VTE is een van de voornaamste doodsoorzaken onder kankerpatiënten omdat bloedstolsels vooral voor mensen met gevorderde kanker een groot risico vormen. De Zweedse onderzoekers wilden het effect van VTE op behandeluitkomsten in kaart brengen bij mannen met prostaatkanker. Daartoe analyseerden zij data uit het nationale prostaatkankerregister in Zweden.
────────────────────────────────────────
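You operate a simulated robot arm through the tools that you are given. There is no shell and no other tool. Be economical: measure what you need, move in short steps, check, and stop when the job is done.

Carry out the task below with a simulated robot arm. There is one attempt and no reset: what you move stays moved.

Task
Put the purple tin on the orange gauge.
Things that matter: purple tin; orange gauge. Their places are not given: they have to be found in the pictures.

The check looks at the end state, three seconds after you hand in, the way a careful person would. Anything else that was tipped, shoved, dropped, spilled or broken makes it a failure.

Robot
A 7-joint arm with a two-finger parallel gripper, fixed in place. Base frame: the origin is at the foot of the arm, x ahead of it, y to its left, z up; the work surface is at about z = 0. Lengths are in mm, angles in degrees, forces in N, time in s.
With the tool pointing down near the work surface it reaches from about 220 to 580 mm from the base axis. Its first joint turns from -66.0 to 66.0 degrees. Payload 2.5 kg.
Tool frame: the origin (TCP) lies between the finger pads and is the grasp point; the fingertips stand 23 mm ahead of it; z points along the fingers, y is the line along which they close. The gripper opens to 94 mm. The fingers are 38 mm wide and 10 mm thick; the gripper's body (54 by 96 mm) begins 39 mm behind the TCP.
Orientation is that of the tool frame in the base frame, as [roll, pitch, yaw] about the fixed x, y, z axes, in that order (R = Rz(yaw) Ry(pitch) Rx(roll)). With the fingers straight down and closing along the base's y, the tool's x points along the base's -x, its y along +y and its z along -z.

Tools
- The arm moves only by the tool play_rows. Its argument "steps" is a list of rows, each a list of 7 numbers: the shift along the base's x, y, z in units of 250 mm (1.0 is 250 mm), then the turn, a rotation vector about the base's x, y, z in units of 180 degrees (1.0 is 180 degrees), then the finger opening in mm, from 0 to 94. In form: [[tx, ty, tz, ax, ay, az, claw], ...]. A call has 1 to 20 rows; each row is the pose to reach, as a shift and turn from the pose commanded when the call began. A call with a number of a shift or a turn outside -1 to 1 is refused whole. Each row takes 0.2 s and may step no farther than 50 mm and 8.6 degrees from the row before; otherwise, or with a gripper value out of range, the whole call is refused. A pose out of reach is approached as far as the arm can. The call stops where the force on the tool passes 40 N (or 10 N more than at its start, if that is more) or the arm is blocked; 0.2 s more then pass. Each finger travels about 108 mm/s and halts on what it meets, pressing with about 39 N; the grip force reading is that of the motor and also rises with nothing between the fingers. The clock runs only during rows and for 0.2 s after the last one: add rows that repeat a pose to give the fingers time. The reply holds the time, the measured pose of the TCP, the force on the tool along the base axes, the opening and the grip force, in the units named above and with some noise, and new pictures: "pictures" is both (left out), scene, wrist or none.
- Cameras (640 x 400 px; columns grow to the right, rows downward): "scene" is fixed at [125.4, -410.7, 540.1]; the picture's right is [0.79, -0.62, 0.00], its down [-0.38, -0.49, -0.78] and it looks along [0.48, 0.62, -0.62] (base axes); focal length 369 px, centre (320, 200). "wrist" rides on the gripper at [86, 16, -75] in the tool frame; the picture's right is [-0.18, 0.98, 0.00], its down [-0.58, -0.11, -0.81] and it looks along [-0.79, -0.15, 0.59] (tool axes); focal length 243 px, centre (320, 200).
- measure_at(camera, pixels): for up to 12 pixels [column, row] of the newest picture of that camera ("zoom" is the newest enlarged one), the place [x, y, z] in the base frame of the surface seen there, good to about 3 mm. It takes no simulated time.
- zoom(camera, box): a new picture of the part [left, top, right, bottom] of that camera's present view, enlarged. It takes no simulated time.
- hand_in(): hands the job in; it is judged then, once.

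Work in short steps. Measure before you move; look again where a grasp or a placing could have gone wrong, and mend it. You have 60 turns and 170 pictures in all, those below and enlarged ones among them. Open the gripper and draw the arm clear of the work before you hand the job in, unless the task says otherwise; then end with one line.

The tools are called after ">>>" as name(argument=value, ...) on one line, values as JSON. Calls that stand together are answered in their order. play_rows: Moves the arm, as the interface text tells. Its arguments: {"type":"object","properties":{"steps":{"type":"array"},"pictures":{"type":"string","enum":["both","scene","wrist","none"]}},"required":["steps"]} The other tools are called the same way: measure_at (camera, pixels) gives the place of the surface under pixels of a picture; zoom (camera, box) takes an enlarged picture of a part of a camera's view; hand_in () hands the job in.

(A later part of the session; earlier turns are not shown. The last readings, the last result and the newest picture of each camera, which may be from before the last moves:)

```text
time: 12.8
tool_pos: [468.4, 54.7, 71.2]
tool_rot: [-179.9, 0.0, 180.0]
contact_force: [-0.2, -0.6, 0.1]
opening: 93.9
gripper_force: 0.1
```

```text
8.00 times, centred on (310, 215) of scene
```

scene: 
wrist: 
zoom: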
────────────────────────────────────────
Er werd een nationaal cohort geanalyseerd met 92.105 mannen met prostaatkanker, en van een controlecohort van 466.241 mannen zonder prostaatkanker. Het bleek dat 3,2% van de mannen met prostaatkanker te maken kreeg met VTE, vergeleken met 2,1% in de controlegroep. In de prostaatkankergroep was de incidentie van VTE per 1000 persoonsjaren 6,54 (95%-BI: 6,31-6,78), en in de controlegroep was dat 4,27 (95%-BI: 4,18-4,35). De onderzoekers hebben berekend dat mannen met prostaatkanker 50% meer kans hebben om een VTE te ontwikkelen dan mannen zonder prostaatkanker.
De bevindingen geven aan dat behandelaren van prostaatkankerpatiënten zich goed bewust moeten zijn van het tromboserisico, en dan met name in de eerste zes maanden na diagnose. Wel merken de onderzoekers op dat de toename van het tromoboserisico bij prostaatkankerpatiënten lager is dan bij andere soorten kanker. Zij vermoeden dat dat komt doordat bij een groot deel van de prostaatkankerpatiënten sprake is van lokale ziekte met een laag risico op uitzaaiing.